Response probability structure of a structurally nonlinear fluttering airfoil in turbulent flow

Abstract

The stationary probability structure for the aeroelastic response of a structurally nonlinear fluttering airfoil subject to random turbulent flow is examined numerically. The airfoil is modelled as a two-dimensional flat plate with degrees of freedom in torsion and heave (vertical displacement). The nonlinearity is a hardening cubic stiffness force in the torsional direction. The aerodynamic force and moment are assumed to be linear, thus limiting the analysis to small oscillations; unsteady effects are retained. Furthermore, both parametric and external random coloured excitations are considered.

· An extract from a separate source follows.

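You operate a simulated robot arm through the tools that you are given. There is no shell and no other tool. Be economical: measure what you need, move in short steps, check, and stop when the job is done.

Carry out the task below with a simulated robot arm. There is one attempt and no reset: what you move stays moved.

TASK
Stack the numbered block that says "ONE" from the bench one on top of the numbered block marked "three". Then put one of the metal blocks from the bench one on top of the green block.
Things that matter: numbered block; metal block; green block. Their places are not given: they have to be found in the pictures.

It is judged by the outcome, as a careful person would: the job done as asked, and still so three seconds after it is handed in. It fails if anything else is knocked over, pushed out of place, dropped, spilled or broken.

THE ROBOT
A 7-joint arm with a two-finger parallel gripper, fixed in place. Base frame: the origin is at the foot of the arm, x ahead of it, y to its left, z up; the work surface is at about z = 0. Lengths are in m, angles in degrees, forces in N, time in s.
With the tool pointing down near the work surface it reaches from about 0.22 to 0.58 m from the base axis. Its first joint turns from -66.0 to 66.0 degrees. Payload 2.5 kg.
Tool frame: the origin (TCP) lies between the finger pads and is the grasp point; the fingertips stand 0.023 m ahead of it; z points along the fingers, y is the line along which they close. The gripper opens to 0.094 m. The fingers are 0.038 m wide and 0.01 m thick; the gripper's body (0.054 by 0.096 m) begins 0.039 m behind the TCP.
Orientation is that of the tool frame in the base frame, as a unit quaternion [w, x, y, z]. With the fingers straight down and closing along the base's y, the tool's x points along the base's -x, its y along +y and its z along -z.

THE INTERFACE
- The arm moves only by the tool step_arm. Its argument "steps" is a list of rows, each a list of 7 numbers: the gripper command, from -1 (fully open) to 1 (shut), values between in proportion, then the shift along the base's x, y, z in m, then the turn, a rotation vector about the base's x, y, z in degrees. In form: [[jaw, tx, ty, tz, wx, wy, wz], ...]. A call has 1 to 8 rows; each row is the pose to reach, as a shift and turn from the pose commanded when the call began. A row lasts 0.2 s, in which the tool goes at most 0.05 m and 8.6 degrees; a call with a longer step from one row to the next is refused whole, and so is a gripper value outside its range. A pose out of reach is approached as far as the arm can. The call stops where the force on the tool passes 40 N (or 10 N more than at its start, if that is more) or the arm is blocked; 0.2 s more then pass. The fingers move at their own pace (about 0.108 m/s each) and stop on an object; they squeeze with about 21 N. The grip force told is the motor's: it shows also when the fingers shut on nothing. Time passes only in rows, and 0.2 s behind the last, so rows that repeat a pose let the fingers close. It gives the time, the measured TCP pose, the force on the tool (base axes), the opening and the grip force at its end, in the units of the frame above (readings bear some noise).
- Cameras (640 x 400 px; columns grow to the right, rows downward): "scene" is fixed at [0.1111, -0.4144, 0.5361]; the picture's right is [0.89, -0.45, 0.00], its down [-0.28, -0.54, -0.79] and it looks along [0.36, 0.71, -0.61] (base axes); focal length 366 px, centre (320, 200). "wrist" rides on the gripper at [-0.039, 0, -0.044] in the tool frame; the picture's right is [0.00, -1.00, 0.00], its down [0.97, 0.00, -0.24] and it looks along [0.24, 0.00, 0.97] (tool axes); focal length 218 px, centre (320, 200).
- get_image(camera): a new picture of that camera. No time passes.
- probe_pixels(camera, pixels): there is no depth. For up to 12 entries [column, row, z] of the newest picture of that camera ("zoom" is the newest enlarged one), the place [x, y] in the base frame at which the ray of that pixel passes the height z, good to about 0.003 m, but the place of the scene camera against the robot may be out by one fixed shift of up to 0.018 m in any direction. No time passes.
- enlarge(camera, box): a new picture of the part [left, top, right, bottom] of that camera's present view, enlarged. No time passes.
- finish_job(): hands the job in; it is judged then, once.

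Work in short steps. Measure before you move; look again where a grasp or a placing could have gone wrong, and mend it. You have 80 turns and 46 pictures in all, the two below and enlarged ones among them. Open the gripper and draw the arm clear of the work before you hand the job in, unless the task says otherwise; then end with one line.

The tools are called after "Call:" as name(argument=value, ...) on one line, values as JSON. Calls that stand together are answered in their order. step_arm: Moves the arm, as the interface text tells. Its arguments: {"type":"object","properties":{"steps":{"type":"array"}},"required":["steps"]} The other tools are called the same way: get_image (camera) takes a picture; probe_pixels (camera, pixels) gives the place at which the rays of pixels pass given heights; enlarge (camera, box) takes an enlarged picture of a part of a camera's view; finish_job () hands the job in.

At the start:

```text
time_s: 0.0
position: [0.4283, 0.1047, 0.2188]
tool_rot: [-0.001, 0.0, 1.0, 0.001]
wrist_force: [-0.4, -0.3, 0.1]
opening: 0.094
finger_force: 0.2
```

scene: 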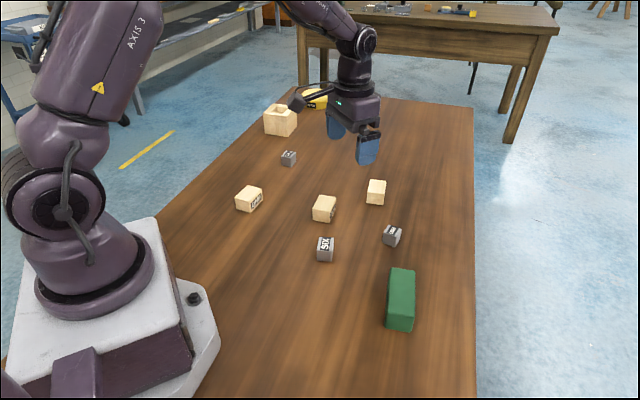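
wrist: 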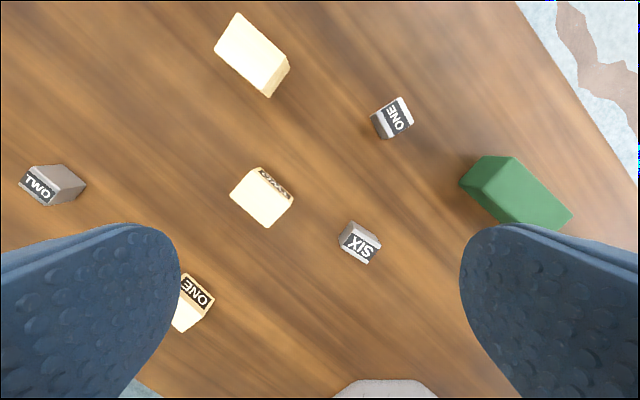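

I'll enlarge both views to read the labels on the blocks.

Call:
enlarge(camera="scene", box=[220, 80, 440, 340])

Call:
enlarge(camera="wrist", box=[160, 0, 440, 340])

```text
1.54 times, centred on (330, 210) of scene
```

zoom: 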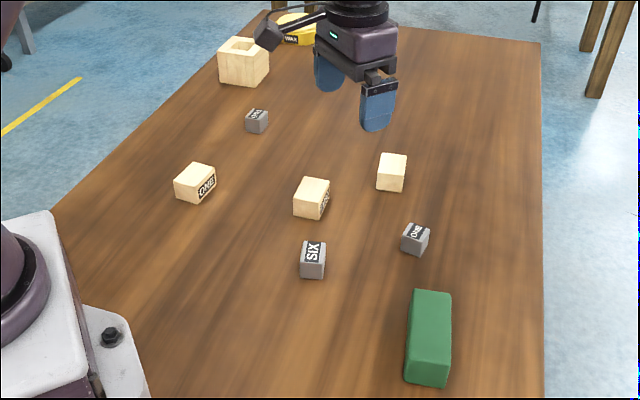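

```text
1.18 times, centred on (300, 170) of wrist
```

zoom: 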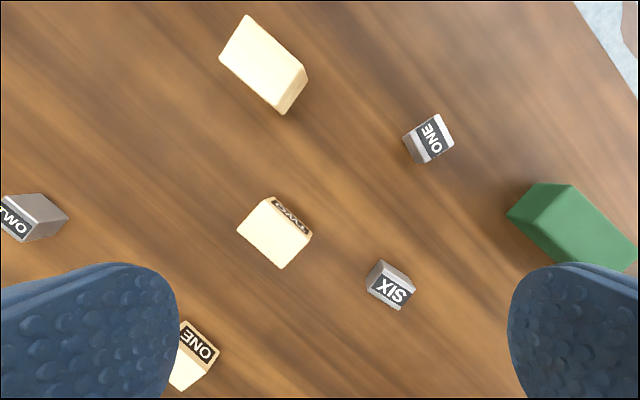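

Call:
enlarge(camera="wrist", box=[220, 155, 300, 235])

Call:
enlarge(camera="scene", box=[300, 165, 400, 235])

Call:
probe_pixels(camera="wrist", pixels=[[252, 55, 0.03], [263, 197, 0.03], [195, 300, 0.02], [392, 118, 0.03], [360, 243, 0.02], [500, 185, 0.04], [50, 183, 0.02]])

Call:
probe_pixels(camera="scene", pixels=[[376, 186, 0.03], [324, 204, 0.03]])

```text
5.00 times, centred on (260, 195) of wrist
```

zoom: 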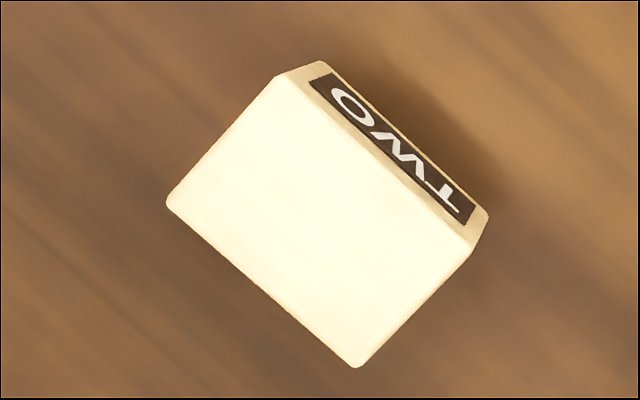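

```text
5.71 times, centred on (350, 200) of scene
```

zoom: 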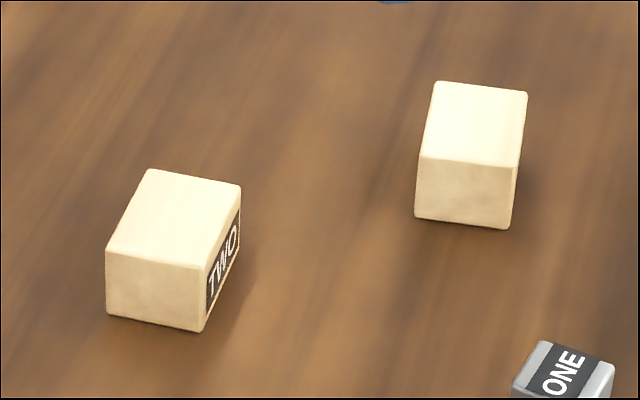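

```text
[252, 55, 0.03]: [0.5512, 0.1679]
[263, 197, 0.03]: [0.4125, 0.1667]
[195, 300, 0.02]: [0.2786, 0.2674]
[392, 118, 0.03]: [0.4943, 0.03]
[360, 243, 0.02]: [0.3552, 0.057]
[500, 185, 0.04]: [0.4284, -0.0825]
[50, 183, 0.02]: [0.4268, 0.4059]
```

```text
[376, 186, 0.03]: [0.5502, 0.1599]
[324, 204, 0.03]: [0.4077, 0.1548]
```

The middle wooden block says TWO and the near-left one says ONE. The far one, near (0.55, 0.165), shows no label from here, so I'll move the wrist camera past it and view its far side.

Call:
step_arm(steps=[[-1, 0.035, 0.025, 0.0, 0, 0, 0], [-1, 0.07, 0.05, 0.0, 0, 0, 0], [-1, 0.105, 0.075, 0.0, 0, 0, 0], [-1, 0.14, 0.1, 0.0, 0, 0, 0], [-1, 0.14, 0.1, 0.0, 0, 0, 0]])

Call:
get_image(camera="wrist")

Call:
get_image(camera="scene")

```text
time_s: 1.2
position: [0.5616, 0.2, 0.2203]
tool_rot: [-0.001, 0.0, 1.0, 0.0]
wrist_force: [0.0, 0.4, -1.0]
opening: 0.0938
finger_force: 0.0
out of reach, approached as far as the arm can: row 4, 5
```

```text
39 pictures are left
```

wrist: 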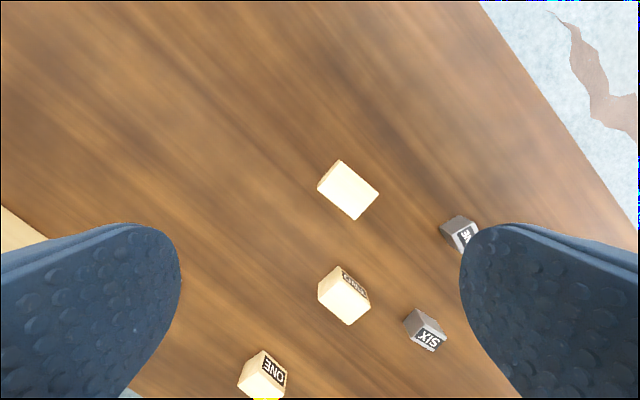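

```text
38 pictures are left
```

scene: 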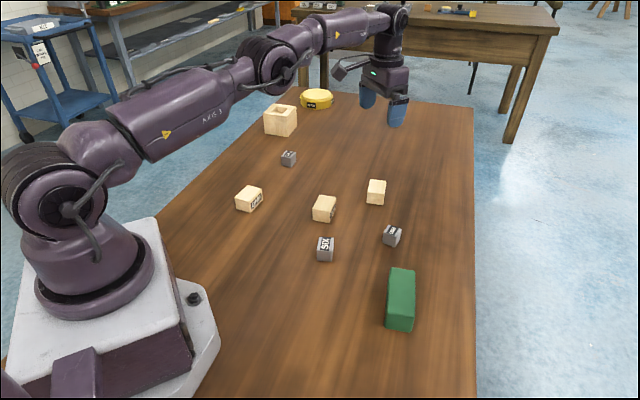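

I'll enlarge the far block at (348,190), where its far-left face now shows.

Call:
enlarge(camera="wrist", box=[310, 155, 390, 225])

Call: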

It is found that depending on the value of turbulence variance and nonlinear cubic stiffness coefficient, the pitch marginal probability density functions (PDF) exhibits uni-, bi- or double bi-modality; the nature of the bi-modality is not unique. An explanation of the behaviour is provided via an analysis of the joint PDF in pitch and pitch rate for which both the deterministic and random responses are examined. More generally, it is found that the random excitation effectively ‘decouples’ the nonlinear responses such that the pitch, pitch rate, heave and heave rate marginal PDFs transition from uni- to bi-modality at different airspeeds. It is argued that a fundamental cause of the observed behaviour is the synergy between the nonlinearity and the random external excitation.